(begin)

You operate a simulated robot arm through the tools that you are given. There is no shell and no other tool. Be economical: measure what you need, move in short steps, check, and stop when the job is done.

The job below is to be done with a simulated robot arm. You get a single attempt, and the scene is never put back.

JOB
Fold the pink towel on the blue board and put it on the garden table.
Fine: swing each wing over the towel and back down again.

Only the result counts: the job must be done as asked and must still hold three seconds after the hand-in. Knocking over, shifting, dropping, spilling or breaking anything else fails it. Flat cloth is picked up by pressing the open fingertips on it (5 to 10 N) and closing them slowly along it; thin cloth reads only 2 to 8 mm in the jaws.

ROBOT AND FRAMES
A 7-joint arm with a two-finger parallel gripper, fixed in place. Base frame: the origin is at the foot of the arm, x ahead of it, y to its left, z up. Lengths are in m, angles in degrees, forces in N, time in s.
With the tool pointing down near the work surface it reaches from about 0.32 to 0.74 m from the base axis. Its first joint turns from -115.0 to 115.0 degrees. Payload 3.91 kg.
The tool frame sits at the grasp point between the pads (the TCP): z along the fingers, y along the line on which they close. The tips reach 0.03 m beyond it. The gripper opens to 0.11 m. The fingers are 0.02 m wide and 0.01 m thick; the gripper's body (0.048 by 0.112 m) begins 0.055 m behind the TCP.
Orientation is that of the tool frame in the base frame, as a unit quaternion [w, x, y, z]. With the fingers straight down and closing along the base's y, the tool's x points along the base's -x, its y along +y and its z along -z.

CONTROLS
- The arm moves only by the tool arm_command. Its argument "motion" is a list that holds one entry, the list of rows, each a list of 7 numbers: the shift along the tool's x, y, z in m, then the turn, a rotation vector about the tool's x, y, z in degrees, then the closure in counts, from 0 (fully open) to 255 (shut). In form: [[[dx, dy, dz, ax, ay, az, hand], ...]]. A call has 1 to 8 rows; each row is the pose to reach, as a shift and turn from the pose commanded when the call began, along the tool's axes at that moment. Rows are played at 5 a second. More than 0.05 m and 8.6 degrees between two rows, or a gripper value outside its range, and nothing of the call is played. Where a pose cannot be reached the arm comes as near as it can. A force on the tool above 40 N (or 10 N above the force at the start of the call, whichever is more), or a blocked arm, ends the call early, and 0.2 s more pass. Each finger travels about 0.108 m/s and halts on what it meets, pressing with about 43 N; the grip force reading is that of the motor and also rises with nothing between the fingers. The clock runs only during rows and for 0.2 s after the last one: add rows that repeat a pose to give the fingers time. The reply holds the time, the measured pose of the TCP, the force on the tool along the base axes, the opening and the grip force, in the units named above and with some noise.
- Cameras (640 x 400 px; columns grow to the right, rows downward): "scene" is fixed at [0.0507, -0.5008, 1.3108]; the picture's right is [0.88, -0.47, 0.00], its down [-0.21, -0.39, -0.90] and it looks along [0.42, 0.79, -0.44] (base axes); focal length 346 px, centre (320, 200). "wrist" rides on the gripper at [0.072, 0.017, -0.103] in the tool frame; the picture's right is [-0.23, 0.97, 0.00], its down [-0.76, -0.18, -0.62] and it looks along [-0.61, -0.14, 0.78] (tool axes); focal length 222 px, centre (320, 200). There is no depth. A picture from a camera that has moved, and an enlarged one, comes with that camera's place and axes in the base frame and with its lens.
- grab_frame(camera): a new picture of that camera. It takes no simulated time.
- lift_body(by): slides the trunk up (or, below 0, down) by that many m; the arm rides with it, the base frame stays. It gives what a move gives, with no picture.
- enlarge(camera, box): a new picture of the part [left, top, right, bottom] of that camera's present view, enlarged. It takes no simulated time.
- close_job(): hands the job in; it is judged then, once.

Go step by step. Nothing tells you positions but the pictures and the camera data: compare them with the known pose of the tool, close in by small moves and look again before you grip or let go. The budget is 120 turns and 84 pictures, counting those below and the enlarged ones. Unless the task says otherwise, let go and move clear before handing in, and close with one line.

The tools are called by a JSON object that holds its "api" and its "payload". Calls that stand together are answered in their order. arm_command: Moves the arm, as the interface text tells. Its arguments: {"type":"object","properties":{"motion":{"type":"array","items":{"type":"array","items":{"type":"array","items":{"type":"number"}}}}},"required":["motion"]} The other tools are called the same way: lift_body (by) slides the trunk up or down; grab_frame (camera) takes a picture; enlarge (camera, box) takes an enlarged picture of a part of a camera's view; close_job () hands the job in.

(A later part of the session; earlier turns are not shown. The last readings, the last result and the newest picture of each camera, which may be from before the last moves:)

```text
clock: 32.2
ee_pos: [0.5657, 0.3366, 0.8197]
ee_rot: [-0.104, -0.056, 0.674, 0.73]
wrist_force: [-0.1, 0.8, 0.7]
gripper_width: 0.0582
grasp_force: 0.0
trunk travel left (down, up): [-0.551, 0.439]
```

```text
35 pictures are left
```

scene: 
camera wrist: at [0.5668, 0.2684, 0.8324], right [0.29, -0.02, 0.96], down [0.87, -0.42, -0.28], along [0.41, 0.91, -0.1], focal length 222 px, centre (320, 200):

(end)

Short problem - Copy every single line of the material above that holds "pictures".

Output for this exercise -
Go step by step. Nothing tells you positions but the pictures and the camera data: compare them with the known pose of the tool, close in by small moves and look again before you grip or let go. The budget is 120 turns and 84 pictures, counting those below and the enlarged ones. Unless the task says otherwise, let go and move clear before handing in, and close with one line.
35 pictures are left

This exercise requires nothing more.